Throughout their lifetimes, consumers use financial service professionals (FSPs) to achieve important financial goals and ensure financial wellbeing, often turning to FSPs as their levels of income and investable assets necessitate professional guidance. This study evaluates the impact of consumer perceptions of advisors' financial designations/credentials on rate of compensation to the FSP when controlling for consumer age, income, and investable assets. It further evaluates the impact of consumer perceptions of advisors' financial designations/credentials on consumers' perceived value received when controlling for consumer age, income, and investable assets. Using data from Advisor Impact's 2014 "Economics of Loyalty Research" survey, this study finds that consumers who value designations, as well as those with higher incomes and investable assets, pay advisors more than those who do not. The study also finds that consumers in older age groups tend to pay less to their advisors than the youngest age group, possibly indicating less of a need for financial advice.

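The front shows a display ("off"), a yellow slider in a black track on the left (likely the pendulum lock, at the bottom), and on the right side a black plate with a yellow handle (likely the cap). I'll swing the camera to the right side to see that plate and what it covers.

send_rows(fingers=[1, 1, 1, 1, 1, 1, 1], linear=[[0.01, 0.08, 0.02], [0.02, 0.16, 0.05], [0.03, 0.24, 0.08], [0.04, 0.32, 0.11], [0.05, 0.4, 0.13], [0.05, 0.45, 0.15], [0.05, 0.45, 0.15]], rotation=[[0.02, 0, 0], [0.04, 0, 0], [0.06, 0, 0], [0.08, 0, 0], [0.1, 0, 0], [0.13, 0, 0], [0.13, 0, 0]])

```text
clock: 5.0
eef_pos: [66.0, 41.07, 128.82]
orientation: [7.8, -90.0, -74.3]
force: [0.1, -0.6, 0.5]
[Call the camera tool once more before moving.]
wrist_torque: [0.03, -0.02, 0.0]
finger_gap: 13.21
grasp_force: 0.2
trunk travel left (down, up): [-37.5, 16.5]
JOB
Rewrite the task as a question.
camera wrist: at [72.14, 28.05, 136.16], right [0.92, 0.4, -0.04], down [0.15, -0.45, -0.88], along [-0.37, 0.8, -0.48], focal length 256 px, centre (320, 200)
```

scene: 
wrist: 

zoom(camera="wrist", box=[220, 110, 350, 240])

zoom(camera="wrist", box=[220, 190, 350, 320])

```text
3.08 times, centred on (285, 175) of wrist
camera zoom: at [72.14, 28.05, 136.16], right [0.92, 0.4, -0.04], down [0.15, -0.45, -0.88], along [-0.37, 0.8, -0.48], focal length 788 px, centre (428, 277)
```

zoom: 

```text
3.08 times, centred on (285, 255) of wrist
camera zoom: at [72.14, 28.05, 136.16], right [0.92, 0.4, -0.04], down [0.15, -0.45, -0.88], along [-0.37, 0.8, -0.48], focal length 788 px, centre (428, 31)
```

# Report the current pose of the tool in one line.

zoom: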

As a potential explanation for why those who value designations tend to pay more to their FSPs, the results regarding the perception of value received suggest that consumers who value designations also perceive greater value in return for the fees paid to their FSP. For advisors, these results provide support for the acquisition of designations as a means for greater perceived value on behalf of the consumer, and ultimately, higher levels of compensation.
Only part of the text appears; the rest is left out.